| EXERCISE |
With the pictures left out, copy the listing below exactly. Format the lines as a JSON array of strings and drop empty lines.

| PROVIDED DATA |
□ □ □ □ □ □ □
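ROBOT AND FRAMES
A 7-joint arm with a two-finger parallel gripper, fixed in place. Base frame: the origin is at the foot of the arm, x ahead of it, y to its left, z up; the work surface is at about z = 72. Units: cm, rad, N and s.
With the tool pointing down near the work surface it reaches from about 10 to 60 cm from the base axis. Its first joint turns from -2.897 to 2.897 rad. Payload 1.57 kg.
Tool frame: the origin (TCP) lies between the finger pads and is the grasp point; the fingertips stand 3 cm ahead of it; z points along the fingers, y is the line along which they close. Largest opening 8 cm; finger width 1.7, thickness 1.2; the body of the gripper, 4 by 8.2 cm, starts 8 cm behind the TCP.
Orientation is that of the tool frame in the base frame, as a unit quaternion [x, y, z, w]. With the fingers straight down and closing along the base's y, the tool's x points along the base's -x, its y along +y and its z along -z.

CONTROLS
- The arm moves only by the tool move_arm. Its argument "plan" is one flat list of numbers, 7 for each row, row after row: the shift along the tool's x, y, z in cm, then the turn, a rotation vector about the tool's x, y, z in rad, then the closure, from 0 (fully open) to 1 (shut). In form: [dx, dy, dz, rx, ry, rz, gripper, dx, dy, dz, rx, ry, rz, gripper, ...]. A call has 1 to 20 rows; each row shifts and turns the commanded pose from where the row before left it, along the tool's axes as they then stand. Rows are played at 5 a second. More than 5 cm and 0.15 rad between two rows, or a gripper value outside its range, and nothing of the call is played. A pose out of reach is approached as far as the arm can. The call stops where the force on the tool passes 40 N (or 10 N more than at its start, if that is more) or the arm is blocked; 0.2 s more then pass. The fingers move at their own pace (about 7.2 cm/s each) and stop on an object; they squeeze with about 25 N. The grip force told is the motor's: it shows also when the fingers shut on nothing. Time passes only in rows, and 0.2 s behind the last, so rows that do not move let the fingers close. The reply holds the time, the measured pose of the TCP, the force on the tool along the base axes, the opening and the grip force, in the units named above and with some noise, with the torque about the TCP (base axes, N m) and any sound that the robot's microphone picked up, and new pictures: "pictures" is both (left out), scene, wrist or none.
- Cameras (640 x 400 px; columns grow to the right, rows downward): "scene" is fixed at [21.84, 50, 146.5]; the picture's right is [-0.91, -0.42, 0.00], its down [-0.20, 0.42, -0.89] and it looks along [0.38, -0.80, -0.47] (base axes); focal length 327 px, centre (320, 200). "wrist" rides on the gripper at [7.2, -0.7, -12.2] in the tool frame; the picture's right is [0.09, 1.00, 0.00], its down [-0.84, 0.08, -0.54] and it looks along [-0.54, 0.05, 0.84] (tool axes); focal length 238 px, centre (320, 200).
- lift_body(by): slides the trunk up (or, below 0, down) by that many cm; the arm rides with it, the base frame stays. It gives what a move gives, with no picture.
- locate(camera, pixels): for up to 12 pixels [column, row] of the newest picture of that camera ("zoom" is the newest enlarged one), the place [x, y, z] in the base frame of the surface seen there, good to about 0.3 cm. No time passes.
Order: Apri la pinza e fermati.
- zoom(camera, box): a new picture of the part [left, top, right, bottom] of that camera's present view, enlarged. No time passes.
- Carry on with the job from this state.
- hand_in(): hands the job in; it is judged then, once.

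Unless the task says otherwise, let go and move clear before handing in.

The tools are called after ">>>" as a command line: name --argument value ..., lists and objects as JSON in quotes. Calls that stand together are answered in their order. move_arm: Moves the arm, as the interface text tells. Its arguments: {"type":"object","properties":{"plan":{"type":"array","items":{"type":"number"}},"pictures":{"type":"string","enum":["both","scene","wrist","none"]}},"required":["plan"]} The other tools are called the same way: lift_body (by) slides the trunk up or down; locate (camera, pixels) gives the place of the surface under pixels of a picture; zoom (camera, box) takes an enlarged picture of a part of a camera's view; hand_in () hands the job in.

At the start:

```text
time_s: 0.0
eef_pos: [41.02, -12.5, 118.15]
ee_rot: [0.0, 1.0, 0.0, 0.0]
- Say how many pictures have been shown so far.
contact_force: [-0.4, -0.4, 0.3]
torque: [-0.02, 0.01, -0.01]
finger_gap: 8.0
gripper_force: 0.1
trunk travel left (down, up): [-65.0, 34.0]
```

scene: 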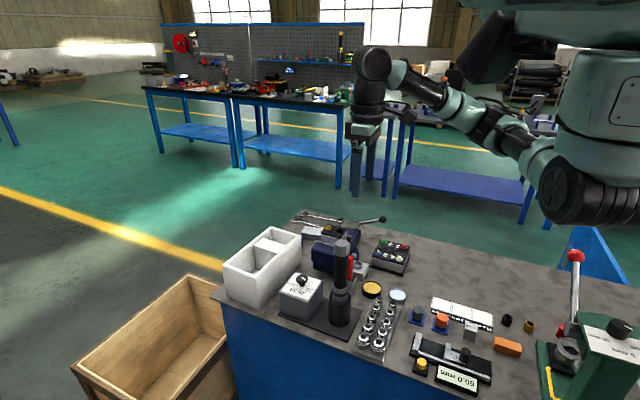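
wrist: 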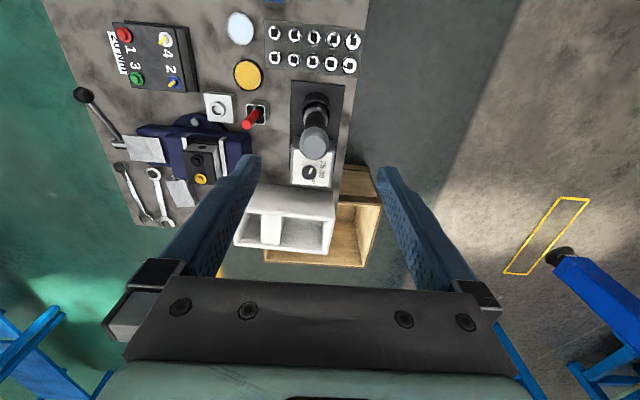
□ □ □ □ □ □ □
| EXERCISE RESPONSE |
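[
  "ROBOT AND FRAMES",
  "A 7-joint arm with a two-finger parallel gripper, fixed in place. Base frame: the origin is at the foot of the arm, x ahead of it, y to its left, z up; the work surface is at about z = 72. Units: cm, rad, N and s.",
  "With the tool pointing down near the work surface it reaches from about 10 to 60 cm from the base axis. Its first joint turns from -2.897 to 2.897 rad. Payload 1.57 kg.",
  "Tool frame: the origin (TCP) lies between the finger pads and is the grasp point; the fingertips stand 3 cm ahead of it; z points along the fingers, y is the line along which they close. Largest opening 8 cm; finger width 1.7, thickness 1.2; the body of the gripper, 4 by 8.2 cm, starts 8 cm behind the TCP.",
  "Orientation is that of the tool frame in the base frame, as a unit quaternion [x, y, z, w]. With the fingers straight down and closing along the base's y, the tool's x points along the base's -x, its y along +y and its z along -z.",
  "CONTROLS",
  "- The arm moves only by the tool move_arm. Its argument \"plan\" is one flat list of numbers, 7 for each row, row after row: the shift along the tool's x, y, z in cm, then the turn, a rotation vector about the tool's x, y, z in rad, then the closure, from 0 (fully open) to 1 (shut). In form: [dx, dy, dz, rx, ry, rz, gripper, dx, dy, dz, rx, ry, rz, gripper, ...]. A call has 1 to 20 rows; each row shifts and turns the commanded pose from where the row before left it, along the tool's axes as they then stand. Rows are played at 5 a second. More than 5 cm and 0.15 rad between two rows, or a gripper value outside its range, and nothing of the call is played. A pose out of reach is approached as far as the arm can. The call stops where the force on the tool passes 40 N (or 10 N more than at its start, if that is more) or the arm is blocked; 0.2 s more then pass. The fingers move at their own pace (about 7.2 cm/s each) and stop on an object; they squeeze with about 25 N. The grip force told is the motor's: it shows also when the fingers shut on nothing. Time passes only in rows, and 0.2 s behind the last, so rows that do not move let the fingers close. The reply holds the time, the measured pose of the TCP, the force on the tool along the base axes, the opening and the grip force, in the units named above and with some noise, with the torque about the TCP (base axes, N m) and any sound that the robot's microphone picked up, and new pictures: \"pictures\" is both (left out), scene, wrist or none.",
  "- Cameras (640 x 400 px; columns grow to the right, rows downward): \"scene\" is fixed at [21.84, 50, 146.5]; the picture's right is [-0.91, -0.42, 0.00], its down [-0.20, 0.42, -0.89] and it looks along [0.38, -0.80, -0.47] (base axes); focal length 327 px, centre (320, 200). \"wrist\" rides on the gripper at [7.2, -0.7, -12.2] in the tool frame; the picture's right is [0.09, 1.00, 0.00], its down [-0.84, 0.08, -0.54] and it looks along [-0.54, 0.05, 0.84] (tool axes); focal length 238 px, centre (320, 200).",
  "- lift_body(by): slides the trunk up (or, below 0, down) by that many cm; the arm rides with it, the base frame stays. It gives what a move gives, with no picture.",
  "- locate(camera, pixels): for up to 12 pixels [column, row] of the newest picture of that camera (\"zoom\" is the newest enlarged one), the place [x, y, z] in the base frame of the surface seen there, good to about 0.3 cm. No time passes.",
  "Order: Apri la pinza e fermati.",
  "- zoom(camera, box): a new picture of the part [left, top, right, bottom] of that camera's present view, enlarged. No time passes.",
  "- Carry on with the job from this state.",
  "- hand_in(): hands the job in; it is judged then, once.",
  "Unless the task says otherwise, let go and move clear before handing in.",
  "The tools are called after \">>>\" as a command line: name --argument value ..., lists and objects as JSON in quotes. Calls that stand together are answered in their order. move_arm: Moves the arm, as the interface text tells. Its arguments: {\"type\":\"object\",\"properties\":{\"plan\":{\"type\":\"array\",\"items\":{\"type\":\"number\"}},\"pictures\":{\"type\":\"string\",\"enum\":[\"both\",\"scene\",\"wrist\",\"none\"]}},\"required\":[\"plan\"]} The other tools are called the same way: lift_body (by) slides the trunk up or down; locate (camera, pixels) gives the place of the surface under pixels of a picture; zoom (camera, box) takes an enlarged picture of a part of a camera's view; hand_in () hands the job in.",
  "At the start:",
  "```text",
  "time_s: 0.0",
  "eef_pos: [41.02, -12.5, 118.15]",
  "ee_rot: [0.0, 1.0, 0.0, 0.0]",
  "- Say how many pictures have been shown so far.",
  "contact_force: [-0.4, -0.4, 0.3]",
  "torque: [-0.02, 0.01, -0.01]",
  "finger_gap: 8.0",
  "gripper_force: 0.1",
  "trunk travel left (down, up): [-65.0, 34.0]",
  "```",
  "scene: ",
  "wrist: "
]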